Porträtfotografen verlassen sich nicht immer auf den Autofokus, wenn es darum geht, Augen und andere aussagekräftige Details des Gesichts exakt scharf abzubilden. Auch Makro-Fotografen fällt das kreative Arbeiten mit manuellem Fokus mitunter leichter: Mit einem leichten Dreh am Schärfering des Objektivs verlagert sich der Fokus vom Blütenstempel auf die Tautropfen am Blattrand. Und mehrfach hin und zurück, wenn die Entscheidung für die perfekte Bildkomposition nicht so einfach zu treffen ist.

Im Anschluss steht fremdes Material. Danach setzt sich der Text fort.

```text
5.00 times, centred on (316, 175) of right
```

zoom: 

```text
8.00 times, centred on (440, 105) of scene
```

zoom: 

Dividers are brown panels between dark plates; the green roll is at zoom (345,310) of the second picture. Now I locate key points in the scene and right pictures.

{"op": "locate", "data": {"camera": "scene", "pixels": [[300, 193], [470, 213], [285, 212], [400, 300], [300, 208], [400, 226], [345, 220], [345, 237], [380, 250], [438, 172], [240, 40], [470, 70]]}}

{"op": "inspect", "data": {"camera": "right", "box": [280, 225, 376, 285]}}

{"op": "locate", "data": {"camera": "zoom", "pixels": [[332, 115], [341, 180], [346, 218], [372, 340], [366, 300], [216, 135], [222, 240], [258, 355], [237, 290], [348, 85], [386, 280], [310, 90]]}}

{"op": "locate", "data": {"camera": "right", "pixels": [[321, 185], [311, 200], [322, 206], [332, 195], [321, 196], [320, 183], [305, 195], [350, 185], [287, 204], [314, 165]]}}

Neben den kreativen Möglichkeiten, die manuelles Fokussieren bietet, gibt es auch Situationen, in denen es gar nicht anders geht, weil der Autofokus versagt: Bei wenig Licht beispielsweise oder wenn das Motiv wenig Kontrast aufweist, findet der Autofokus-Sensor nur schwer klare Konturen, die er zum Ermitteln der Schärfe benötigt. Auch beim Fotografieren durch Gräser, Blätter oder Glasscheiben hindurch fällt es der Automatik nicht leicht, sich festzulegen.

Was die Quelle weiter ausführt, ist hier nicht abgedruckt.